Watch The Washington Monument Recover From An Earthquake In 80 Seconds

Lauren Burgoon
What does it take to repair the world's largest stone building?

When a relatively rare earthquake rumbled through Washington, D.C., in 2011, the city escaped with only minor injuries to its people. The Washington Monument wasn't so lucky.

Two and a half years after the earthquake cracked it, the Washington Monument is finally ready to reopen to visitors Monday following a major repair job. This great time lapse video shows just what a big undertaking it was.
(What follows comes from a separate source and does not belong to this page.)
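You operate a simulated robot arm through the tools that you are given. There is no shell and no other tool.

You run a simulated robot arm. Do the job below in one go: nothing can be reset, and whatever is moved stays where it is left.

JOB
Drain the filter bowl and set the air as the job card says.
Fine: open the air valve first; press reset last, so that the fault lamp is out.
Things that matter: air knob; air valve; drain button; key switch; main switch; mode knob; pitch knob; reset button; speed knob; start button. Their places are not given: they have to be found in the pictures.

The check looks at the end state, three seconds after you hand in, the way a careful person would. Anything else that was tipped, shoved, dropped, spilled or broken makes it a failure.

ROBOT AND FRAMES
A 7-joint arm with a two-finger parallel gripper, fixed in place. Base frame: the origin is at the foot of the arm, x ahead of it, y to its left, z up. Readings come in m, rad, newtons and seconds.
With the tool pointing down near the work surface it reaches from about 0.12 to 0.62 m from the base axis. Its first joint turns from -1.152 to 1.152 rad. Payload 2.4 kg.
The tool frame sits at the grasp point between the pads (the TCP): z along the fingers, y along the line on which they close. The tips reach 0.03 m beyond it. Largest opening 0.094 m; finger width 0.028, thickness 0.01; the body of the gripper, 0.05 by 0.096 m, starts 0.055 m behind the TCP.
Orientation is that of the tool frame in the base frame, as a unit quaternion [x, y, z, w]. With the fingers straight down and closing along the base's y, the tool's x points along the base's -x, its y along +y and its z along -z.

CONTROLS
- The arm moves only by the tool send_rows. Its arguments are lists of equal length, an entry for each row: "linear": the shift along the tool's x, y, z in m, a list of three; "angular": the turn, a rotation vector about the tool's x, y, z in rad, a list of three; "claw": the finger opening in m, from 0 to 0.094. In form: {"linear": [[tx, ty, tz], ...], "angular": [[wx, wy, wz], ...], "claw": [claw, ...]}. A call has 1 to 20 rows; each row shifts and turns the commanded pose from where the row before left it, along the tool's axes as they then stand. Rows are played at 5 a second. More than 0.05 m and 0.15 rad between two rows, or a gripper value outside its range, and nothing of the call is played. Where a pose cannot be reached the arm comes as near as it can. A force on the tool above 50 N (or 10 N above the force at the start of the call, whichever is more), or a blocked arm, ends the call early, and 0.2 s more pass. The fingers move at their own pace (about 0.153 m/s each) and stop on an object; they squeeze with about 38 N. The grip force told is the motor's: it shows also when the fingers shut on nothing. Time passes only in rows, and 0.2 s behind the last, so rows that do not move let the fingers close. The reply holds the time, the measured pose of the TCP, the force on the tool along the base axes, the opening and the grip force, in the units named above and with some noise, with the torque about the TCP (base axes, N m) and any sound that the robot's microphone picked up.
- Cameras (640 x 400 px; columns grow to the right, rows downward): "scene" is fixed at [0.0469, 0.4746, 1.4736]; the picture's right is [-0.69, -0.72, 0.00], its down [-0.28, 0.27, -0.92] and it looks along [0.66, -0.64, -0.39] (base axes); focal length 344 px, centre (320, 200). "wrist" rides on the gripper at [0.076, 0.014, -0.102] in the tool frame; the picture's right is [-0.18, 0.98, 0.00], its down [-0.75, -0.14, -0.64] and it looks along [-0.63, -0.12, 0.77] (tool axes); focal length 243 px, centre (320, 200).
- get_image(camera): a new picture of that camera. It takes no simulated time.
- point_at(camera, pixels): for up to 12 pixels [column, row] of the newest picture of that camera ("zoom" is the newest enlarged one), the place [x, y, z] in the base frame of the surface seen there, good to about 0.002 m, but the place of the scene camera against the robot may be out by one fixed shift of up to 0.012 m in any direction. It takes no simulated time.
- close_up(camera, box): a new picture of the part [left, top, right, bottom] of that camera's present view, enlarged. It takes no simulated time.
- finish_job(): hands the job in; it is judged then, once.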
The Washington Monument is already, ahem, phallic and it got sheathed in scaffolding over the course of the two-year repair job. (One bonus for locals and tourists, the scaffolding also lit up the monument in a brand-new way.)

While you're checking out the video, don't forget your Washington Monument fun facts. Did you know:

  • The monument is the tallest all-stone structure in the world at 169.294 meters and was the tallest building in the world when it was completed.
  • Washington Monument construction started in 1848 through 1854, but funding dried up, leaving the monument as a 156-foot stump. It wasn't completed until 1884.
  • The long construction is evident just by looking at the monument: It has stones of three different colors because of the different quarries used.
  • The wall thickness ranges from 15 feet at the base to 18 inches at the top. 
  • The $1.4 million it cost back in the 1800s to build the Washington Monument would amount to about $36 million today.